We reach quite a number of times into the opponents’ D, but not always do we get the right things out of it. So that’s one of the key things that we have looked at, discussed and practised. Now, it’s up to us to show that,” the head coach said.
Ghosts of London
Indeed, it’s show time at the Olympics, and players do not have happy memories of that. The Riverbank Arena at the 2012 London Games was a den of horror for Indian hockey, with an out-of-sorts, exhausted and disunited team finishing last. Six players in the current team – including new captain PR Sreejesh and the one he replaced, Sardar Singh — still know how it feels to be in that position. It’s something that still hurts them.
“It’s still in their minds, and I understand that,” Oltmans said. “But it should not be there in their minds any more.
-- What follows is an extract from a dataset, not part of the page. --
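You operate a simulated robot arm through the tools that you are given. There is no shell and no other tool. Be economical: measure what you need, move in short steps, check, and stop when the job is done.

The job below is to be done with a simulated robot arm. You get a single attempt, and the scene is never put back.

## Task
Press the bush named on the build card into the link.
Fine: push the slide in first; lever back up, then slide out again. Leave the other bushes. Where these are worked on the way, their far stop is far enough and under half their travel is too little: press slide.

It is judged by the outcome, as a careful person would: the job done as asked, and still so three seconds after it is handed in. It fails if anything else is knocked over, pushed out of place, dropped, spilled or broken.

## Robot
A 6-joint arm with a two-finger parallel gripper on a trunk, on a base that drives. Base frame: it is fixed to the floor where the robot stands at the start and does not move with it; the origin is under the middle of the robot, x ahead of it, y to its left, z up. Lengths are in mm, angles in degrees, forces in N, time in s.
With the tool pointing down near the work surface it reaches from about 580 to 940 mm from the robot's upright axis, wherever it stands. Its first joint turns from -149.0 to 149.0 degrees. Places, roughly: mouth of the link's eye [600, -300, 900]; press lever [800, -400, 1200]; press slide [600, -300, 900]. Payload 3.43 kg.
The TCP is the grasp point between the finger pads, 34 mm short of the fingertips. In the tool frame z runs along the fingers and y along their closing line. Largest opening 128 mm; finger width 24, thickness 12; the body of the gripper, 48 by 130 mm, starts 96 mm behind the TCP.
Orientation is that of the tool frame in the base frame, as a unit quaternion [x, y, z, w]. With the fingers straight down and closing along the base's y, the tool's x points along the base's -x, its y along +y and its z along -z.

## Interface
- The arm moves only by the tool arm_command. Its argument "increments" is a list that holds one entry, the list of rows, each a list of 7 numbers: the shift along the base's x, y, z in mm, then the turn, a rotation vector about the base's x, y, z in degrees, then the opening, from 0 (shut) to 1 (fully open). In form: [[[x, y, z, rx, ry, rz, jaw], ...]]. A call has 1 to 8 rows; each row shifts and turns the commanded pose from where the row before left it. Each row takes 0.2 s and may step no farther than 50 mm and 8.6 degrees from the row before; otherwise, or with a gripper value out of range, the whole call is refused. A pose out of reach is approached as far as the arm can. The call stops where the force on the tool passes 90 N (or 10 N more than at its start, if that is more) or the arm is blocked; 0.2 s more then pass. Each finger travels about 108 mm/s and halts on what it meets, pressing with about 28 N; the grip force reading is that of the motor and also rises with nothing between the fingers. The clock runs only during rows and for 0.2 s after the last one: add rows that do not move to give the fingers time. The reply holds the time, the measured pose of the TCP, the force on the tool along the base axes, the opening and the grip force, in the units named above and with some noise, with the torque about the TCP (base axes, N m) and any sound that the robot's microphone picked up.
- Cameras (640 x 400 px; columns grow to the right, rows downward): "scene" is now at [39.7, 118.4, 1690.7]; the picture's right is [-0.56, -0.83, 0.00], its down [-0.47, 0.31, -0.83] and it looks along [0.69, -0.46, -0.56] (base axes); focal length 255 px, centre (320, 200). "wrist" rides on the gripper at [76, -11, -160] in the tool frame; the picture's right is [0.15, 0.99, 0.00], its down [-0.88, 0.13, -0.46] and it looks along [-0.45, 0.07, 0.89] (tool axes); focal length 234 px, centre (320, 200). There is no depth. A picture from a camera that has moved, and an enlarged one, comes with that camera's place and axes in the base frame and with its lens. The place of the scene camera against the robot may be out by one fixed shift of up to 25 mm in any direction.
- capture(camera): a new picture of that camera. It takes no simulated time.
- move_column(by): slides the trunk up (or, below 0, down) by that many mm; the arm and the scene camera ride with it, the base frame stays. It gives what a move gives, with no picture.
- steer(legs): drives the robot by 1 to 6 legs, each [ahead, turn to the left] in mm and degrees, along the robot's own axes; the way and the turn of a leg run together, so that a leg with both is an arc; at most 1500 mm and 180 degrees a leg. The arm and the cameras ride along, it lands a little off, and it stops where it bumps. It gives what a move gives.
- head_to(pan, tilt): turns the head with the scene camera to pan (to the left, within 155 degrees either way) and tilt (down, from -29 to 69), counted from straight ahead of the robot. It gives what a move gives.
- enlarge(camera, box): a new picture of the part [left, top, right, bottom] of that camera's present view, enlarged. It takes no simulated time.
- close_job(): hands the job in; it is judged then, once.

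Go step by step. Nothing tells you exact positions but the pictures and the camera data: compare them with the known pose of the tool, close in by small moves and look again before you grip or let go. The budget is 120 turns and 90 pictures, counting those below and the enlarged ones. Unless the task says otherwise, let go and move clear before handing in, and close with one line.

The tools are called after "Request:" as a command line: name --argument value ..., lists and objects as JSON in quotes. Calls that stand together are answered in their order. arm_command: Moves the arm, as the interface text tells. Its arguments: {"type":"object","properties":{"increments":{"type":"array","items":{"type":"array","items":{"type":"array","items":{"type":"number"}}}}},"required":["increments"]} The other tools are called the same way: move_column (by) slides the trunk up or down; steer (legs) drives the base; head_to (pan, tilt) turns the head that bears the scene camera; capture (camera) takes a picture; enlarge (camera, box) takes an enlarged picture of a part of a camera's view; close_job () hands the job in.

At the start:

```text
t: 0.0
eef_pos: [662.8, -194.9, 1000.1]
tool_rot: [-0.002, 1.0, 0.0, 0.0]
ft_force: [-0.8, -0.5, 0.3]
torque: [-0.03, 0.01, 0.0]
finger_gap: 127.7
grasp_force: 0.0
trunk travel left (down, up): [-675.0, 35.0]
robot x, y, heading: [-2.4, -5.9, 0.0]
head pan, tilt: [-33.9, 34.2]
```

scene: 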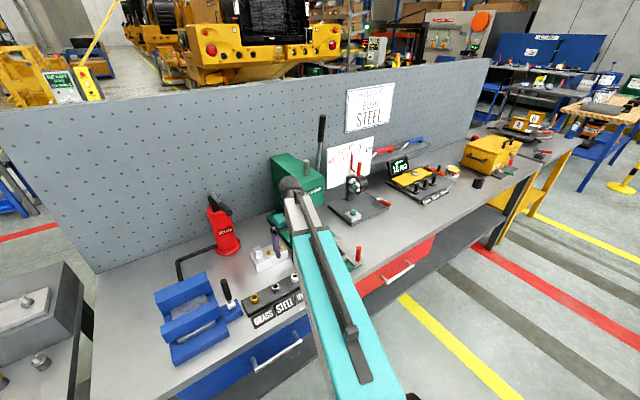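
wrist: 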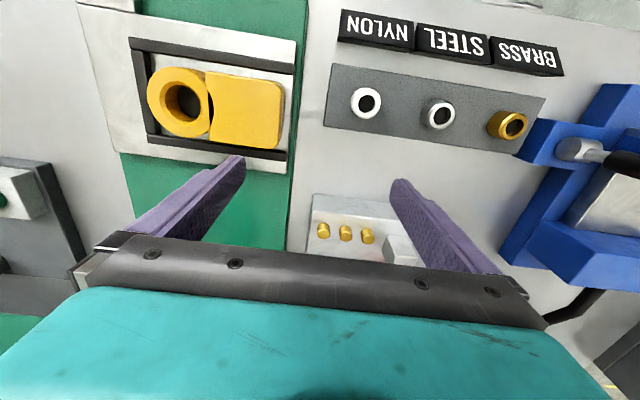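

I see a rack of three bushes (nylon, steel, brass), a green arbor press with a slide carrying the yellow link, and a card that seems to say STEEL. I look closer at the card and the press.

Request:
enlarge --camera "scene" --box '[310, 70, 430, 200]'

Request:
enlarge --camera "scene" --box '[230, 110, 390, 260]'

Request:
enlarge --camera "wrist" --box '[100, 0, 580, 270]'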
It’s a different tournament, it’s a different group. I understand that its in the players’ hearts and the disappointment is still there about how we performed in 2012.
“But four years have passed since, and the players have developed themselves really well. The experience is there, and I’m sure that they won’t, ever, let that happen again. There’s one thing I can say with certainty: this team will be able to cope with pressure,” the Dutchman added.
Sense of unpredictability
Ah, it’s back to hope again.
Passionate hockey fans are dreaming of an Olympic medal after 36 years. The players themselves are eager to bring back the glory days of Indian hockey by finishing on the podium. Experts warn against unrealistic expectations, and so does the coach.
It’s typical of Indian hockey in modern times: a sense of unpredictability.
“If you go to any tournament, especially after having won medals in the past couple of years in important tournaments, a medal should be the aim, of course. But don’t forget that they are six to seven countries with the same aim, and only three can end up on the podium,” Oltmans said.
“But we’re looking forward to it. We’re ready.”